PASSAGE GIVEN:
|Born||17 November 1765|
|Died||25 September 1840 (aged 74)|
|Allegiance|| Kingdom of France|
Kingdom of France
|Years of service||1785–1830|
|Rank||Maréchal de France|
|Battles/wars||French Revolutionary Wars|
|Awards||Marshal of the Empire|
Grand Eagle of the Legion of Honour
|Other work||Chancellor of the Legion of Honour|
Étienne Jacques Joseph Alexandre MacDonald, 1st Duke of Taranto (17 November 1765 – 25 September 1840) was a Marshal of the Empire and military leader during the French Revolutionary and Napoleonic Wars.
MacDonald was born in Sedan, Ardennes, France. His father, Neil MacEachen, later MacDonald, came from a Jacobite family from Howbeg in South Uist, in the west of Scotland. He was a close relative of Flora MacDonald, who played a key role in the escape of Prince Charles Edward Stuart after the failure of the 1745 Rising.
In 1784, MacDonald joined the Irish legion, was made Lieutenant on April 1785, raised to support the revolutionary party in the Dutch Republic against the Kingdom of Prussia and was made its Lieutenant on 1 April 1785. After it was disbanded, he received a commission in the regiment of Dillon. At the start of the French Revolution, the regiment of Dillon remained loyal to the King, except for MacDonald, who was in love with Mlle Jacob, whose father was an enthusiastic revolutionary. After his marriage, on 17 August 1792, he was promoted to Captain, and on 29 August 1792, he was appointed aide-de-camp to General Charles François Dumouriez. He distinguished himself at the Battle of Jemappes, and was promoted to Lieutenant Colonel on 12 November 1792 and then Colonel on 8 March 1793.

REQUIRED WORK:
a. Pull out the sentences of the passage given that run from "In 1784, MacDonald" through "8 March 1793." and give them unchanged.
b. Keep the passage given going from its last sentence.

GIVEN INFORMATION:
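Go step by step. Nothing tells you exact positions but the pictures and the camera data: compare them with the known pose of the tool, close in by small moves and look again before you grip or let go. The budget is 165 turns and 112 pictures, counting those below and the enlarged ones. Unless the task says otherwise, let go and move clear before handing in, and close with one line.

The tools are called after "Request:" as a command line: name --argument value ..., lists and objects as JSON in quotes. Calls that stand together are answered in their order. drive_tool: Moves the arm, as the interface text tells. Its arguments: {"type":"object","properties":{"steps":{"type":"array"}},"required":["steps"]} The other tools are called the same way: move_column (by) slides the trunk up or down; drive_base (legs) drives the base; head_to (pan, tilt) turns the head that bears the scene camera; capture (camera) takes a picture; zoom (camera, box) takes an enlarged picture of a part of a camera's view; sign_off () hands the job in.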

ANSWERS GIVEN:
a.
In 1784, MacDonald joined the Irish legion, was made Lieutenant on April 1785, raised to support the revolutionary party in the Dutch Republic against the Kingdom of Prussia and was made its Lieutenant on 1 April 1785. After it was disbanded, he received a commission in the regiment of Dillon. At the start of the French Revolution, the regiment of Dillon remained loyal to the King, except for MacDonald, who was in love with Mlle Jacob, whose father was an enthusiastic revolutionary. After his marriage, on 17 August 1792, he was promoted to Captain, and on 29 August 1792, he was appointed aide-de-camp to General Charles François Dumouriez. He distinguished himself at the Battle of Jemappes, and was promoted to Lieutenant Colonel on 12 November 1792 and then Colonel on 8 March 1793.

b.
He refused to desert to the Austrians with Dumouriez and as a reward was made général de brigade on 26 August 1793 and appointed to command the leading brigade in Pichegru's invasion of the Netherlands. His knowledge of the country proved useful, and he was instrumental in the capture of the Dutch fleet by French hussars in January 1795.
When he reached Italy in 1798, the Treaty of Campo Formio had been signed on 18 October 1797, and Bonaparte had returned to France; but, under the direction of Berthier, MacDonald occupied Rome in the 1798-1799 Roman Republic, of which he was made governor on 19 November 1798, and then in conjunction with Championnet he defeated General Mack at the Battle of Ferentino, the Battle of Otricoli, the 5 December 1798 Battle of Civita Castellana, and two military affairs, first at Calvi Risorta and then on 3 January 1799 at Capua, and then by 10 January 1799, he had resigned his Office due to disagreements with Championnet. However, despite any differences, the men managed to conquer the 1282-1799 Kingdom of Naples, which then became known as the Parthenopaean Republic.
When Suvorov invaded northern Italy in March 1799 with an Austro-Russian army, and was undoing the conquests of Bonaparte and defeated Moreau at Cassano and San Giuliano. In response MacDonald moved northwards in command of the Armée de Naples. With 36,000 men, he attacked Suvorov's 22,000 men at the Trebbia. After three days' fighting, receiving no help from Moreau, he was utterly defeated and retreated to Genoa. Later, he was made governor of Versailles and acquiesced, even if he did not participate, in the events of the 18 Brumaire.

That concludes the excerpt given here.